You likely went out for drinks, dinner, or both during your first three dates, and each date probably lasted no more than two or three hours. Regardless of how much fun these dates were, continuing to go out for only meals gets stale quickly. It’s also nice to see the person you’re dating in a different setting.

So, for a fourth date, you should be open to doing an activity together, preferably during the day. For example, suppose you and your partner bonded over your love of the beach. For your fourth date, you might want to go to one of your favorite beaches together. Alternatively, you might want to go on a hike (where there are other people), to a museum, or on a day trip to a cute town not too far away.

Partaking in an activity together is important because it gives you new experiences to talk about, new laughs and memories to share, and offers you an opportunity to learn more about the interests of the person you’re dating. Unlike dinner and drinks, which would only take a couple of hours, an activity generally requires several hours, giving you more time to get to know each other in a less formal manner than you would be able while sitting at a table or side by side at a bar.

To talk about more significant topics.

By the fourth date, you shouldn’t still be asking the person you’re dating what their favorite color is. Now that you’ve gotten to know them a little, it’s time to determine if you each have what it takes to be in a meaningful relationship with each other. To that end, you should start to ask them more significant questions about their life, values, and history. 

Ask questions about their upbringing, who their friends and family are, and what their career goals are, as well as questions geared toward your compatibility. Keep in mind that just as you want to get to know them, they’re going to want to get to know you. So don’t be afraid to open up about your own life, dreams, and aspirations, including those about your next relationship.  

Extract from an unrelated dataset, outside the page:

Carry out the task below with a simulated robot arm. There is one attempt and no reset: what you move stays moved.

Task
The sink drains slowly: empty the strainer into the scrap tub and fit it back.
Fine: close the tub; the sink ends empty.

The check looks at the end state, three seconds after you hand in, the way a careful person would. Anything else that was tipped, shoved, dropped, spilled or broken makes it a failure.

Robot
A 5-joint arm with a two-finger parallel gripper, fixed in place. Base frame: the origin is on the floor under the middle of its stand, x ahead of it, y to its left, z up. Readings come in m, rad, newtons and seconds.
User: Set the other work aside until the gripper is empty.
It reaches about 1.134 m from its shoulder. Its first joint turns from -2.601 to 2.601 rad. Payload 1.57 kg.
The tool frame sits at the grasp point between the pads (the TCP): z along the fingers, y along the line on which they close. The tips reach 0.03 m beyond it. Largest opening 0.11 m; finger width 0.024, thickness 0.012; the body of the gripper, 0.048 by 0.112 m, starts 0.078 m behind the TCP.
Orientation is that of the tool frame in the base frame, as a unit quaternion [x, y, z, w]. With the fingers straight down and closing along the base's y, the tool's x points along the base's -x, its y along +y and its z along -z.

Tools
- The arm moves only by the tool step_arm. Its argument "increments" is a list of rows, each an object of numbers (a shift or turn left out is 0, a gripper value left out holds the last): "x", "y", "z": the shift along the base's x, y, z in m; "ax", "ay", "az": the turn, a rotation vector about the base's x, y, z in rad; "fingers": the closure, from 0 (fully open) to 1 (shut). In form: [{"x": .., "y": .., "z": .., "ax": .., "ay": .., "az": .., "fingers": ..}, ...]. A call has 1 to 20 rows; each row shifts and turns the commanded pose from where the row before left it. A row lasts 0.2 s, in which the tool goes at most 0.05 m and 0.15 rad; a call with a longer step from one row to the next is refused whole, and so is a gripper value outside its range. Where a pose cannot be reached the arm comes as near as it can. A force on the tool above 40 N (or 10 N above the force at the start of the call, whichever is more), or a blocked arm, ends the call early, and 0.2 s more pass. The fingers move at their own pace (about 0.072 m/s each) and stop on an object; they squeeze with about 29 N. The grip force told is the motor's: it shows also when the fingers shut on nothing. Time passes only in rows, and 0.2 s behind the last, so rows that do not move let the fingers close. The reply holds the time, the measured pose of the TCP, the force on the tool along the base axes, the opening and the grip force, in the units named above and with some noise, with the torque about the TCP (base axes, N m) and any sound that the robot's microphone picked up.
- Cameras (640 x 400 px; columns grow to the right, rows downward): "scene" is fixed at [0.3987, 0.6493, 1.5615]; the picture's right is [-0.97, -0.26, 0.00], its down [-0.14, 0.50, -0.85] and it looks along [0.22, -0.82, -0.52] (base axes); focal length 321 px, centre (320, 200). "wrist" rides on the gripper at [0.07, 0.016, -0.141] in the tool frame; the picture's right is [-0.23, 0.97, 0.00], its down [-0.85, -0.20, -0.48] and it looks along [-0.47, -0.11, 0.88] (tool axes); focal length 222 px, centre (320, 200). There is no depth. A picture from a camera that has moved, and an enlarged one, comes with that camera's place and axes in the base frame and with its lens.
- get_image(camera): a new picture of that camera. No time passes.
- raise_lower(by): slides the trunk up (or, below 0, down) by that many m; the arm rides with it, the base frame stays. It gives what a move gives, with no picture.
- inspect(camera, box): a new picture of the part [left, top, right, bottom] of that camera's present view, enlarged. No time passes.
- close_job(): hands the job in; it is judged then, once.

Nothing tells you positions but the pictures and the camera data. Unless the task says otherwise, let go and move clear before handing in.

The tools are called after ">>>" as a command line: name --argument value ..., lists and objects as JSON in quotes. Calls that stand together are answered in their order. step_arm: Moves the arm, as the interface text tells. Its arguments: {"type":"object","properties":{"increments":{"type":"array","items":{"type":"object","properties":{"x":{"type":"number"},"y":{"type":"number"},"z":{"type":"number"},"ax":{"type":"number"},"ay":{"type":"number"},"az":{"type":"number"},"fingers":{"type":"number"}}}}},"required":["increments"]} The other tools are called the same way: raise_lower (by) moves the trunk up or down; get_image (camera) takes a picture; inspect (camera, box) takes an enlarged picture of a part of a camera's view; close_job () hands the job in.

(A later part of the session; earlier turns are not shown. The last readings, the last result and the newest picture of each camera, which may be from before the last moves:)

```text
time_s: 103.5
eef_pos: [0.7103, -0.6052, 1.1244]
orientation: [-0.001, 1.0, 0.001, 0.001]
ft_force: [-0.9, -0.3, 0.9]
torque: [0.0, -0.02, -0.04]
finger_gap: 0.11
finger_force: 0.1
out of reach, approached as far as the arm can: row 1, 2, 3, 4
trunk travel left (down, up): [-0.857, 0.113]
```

It’s very important to have that more significant conversation because, while anyone can have fun together, relationship compatibility requires that your values, schedules, and goals align. This is the conversation where some potential dealbreakers, such as starkly different moral values or even just not being able to commit to seeing each other for the same desired amount of time, could arise. 

The bottom line is that you don’t want to waste each other’s time. Therefore, having these types of conversations is critical for deciding whether or not you should continue to see one another.

To get physical (maybe).

By the conclusion of the fourth date, you might be comfortable enough with the person you’re dating to consider getting physical. How physical is a personal decision, though I will say that I’m a firm believer in waiting to have sex until you’ve established a mutual understanding about whether or not you’re committed. If commitment is important to you, it’s best to wait until you have one before engaging in sexual activity. 

If you’re not ready for sex, don’t worry; you can glean a lot about chemistry from handholding, kissing, and other forms of physical touch. Physical compatibility shouldn’t be underestimated in a relationship. In healthy relationships, there’s usually a balance of physical compatibility with all the rest of the interests and values you share. 

To discuss the status of your relationship.

After the conclusion of the fourth date, it should be clear whether you wish to see this person again or part ways. So, you may find yourselves having a conversation about the nature of your relationship, at least where it might be headed. 

You could ask what the person you’re dating is looking for, as in a casual relationship or something more serious. Similarly, while you won’t necessarily become a “boyfriend and girlfriend” after the fourth date, you might find that the person you’re dating asks if you’re still on dating apps or seeing other people. Pro-tip: You should be honest with them.

So even if you don’t label your relationship, there’s the possibility that you may discuss exclusivity and the possibility of it as you continue to explore your current relationship. This topic can be a segue into revealing how you’re each feeling at this point. 

Final thoughts …

Whether your relationship continues after the fourth date, or one or both of you decide it’s time to say goodbye, look at the experience as a positive one, where you enjoyed some time together and hopefully learned a thing or two — about the other person, a skill, a piece of knowledge, or had some revelation about yourself. 

If the relationship is going to end, wish the other person well, and move on with your life. You never know when you will run into them again or who they know, so your goal should always be to end amicably. Remember, dating is a process, one you should do your best to enjoy and appreciate for the value it has.